1. What is a cube in mathematics?
Ans.A cube is a three-dimensional geometric shape with six equal square faces. In algebra, a cube refers to raising a number to the third power, which means multiplying the number by itself twice (e.g., \( x^3 = x \times x \times x \)).
2. How do you calculate the cube root of a number?
Ans.To calculate the cube root of a number, you find a value that, when multiplied by itself two more times (cubed), equals the original number. The cube root is denoted by the symbol \( \sqrt[3]{x} \), where \( x \) is the number whose cube root you want to find.
3. Can you cube negative numbers, and what is the result?
Ans.Yes, you can cube negative numbers. When a negative number is cubed, the result is also negative.

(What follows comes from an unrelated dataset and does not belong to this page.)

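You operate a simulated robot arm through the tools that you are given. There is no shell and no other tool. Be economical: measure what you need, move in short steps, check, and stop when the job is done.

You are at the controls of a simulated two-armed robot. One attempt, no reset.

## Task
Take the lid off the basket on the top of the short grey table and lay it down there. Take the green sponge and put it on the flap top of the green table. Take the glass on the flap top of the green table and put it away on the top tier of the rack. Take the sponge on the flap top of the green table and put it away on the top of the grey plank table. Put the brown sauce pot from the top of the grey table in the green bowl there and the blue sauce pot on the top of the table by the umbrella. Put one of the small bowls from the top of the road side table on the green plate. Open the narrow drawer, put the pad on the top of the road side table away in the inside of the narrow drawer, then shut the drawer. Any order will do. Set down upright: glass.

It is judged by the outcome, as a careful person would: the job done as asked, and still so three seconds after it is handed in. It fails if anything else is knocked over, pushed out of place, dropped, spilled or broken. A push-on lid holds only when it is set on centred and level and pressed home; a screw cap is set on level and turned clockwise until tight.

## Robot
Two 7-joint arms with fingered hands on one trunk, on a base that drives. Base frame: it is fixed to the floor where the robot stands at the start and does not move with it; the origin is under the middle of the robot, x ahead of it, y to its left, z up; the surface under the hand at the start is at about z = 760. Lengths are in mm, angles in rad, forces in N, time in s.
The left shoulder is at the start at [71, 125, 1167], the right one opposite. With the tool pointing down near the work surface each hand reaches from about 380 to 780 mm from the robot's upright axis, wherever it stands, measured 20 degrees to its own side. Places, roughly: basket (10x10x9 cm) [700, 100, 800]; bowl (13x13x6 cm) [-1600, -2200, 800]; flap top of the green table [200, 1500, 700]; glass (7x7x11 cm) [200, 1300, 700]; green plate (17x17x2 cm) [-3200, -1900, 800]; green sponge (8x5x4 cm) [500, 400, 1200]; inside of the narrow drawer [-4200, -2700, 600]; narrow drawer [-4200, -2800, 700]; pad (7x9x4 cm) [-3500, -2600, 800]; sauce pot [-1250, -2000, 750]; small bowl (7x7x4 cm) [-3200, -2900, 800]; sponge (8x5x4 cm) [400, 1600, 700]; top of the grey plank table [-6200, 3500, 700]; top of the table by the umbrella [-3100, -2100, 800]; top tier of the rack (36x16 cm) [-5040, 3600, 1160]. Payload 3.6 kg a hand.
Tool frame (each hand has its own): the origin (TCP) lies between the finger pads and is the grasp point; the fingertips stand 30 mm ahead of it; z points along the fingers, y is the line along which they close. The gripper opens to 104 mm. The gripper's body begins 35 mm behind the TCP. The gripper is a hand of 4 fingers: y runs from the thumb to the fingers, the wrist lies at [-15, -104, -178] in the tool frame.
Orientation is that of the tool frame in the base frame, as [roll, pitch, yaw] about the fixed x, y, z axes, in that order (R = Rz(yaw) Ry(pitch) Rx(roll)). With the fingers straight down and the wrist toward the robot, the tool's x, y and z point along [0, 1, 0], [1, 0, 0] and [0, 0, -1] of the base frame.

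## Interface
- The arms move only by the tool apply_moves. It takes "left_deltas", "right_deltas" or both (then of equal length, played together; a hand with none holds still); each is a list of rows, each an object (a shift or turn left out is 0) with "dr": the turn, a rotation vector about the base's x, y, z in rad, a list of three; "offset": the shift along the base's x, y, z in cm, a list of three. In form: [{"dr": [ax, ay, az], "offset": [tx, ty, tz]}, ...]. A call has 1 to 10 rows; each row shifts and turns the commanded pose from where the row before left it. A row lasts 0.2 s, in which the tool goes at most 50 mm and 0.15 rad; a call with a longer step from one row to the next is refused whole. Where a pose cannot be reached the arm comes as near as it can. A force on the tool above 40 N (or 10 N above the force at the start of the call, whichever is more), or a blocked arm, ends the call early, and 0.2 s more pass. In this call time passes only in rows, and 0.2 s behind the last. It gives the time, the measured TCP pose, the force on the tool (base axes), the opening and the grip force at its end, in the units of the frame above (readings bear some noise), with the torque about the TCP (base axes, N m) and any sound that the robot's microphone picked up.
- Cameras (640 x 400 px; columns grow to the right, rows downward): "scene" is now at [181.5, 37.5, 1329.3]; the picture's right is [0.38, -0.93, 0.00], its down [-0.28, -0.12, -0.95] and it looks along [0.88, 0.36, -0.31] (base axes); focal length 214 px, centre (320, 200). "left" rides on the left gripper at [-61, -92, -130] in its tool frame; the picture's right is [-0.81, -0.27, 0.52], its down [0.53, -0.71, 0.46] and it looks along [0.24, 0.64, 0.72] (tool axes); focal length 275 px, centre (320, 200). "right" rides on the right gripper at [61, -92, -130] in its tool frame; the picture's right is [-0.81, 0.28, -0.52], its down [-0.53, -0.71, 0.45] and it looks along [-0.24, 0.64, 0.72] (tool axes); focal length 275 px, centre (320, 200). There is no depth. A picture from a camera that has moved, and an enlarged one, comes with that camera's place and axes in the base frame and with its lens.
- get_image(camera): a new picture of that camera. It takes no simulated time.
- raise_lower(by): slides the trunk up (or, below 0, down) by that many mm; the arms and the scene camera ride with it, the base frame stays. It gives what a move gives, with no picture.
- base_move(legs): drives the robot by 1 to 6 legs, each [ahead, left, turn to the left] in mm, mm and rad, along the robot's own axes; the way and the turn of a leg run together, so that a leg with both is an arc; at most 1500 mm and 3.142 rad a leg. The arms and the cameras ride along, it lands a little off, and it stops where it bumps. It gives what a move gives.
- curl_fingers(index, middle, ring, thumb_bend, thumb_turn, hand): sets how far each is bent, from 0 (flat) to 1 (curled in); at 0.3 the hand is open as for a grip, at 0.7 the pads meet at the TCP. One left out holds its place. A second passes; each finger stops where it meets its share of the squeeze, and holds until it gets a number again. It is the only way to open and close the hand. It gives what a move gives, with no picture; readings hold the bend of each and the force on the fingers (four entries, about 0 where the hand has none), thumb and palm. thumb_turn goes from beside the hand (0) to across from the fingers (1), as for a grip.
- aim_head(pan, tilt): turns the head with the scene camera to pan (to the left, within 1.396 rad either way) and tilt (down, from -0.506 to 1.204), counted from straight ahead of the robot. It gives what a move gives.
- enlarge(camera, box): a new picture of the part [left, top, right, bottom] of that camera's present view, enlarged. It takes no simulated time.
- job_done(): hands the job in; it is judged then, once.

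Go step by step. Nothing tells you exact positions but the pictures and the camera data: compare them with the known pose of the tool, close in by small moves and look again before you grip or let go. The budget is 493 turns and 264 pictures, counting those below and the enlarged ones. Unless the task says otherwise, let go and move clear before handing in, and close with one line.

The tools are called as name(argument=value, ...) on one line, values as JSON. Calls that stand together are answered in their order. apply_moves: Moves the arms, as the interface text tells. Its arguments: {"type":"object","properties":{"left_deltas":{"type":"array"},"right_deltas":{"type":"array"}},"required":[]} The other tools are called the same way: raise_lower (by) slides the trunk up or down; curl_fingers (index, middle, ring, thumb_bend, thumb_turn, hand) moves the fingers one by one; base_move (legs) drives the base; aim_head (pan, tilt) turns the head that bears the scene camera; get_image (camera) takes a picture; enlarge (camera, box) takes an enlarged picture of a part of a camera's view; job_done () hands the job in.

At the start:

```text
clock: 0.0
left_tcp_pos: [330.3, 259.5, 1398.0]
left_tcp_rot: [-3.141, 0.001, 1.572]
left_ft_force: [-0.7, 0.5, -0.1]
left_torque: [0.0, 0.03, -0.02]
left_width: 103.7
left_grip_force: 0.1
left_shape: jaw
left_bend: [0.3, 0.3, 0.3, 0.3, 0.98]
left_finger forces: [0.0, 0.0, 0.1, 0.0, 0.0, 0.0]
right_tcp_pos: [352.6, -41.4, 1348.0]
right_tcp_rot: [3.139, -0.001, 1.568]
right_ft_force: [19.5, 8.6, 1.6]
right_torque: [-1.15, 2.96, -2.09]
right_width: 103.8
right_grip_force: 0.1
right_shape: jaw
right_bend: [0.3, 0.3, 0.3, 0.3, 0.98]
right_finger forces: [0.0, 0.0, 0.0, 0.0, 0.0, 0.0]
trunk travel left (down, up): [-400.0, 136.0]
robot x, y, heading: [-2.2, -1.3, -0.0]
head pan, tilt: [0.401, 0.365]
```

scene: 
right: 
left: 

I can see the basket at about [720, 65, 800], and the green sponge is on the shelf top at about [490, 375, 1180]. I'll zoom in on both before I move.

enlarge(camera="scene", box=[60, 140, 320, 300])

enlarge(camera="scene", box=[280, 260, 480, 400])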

For example, \( (-2)^3 = -2 \times -2 \times -2 = -8 \).
4. What are perfect cubes, and can you provide examples?
Ans.Perfect cubes are numbers that can be expressed as the cube of an integer. Examples include \( 1^3 = 1 \), \( 2^3 = 8 \), \( 3^3 = 27 \), \( 4^3 = 64 \), and \( 5^3 = 125 \).
5. What is the significance of the cube root symbol, and how is it used?
Ans.The cube root symbol is represented as \( \sqrt[3]{x} \) and is used to denote the operation of finding the cube root of a number \( x \). It simplifies the process of expressing and calculating the cube root in mathematical equations.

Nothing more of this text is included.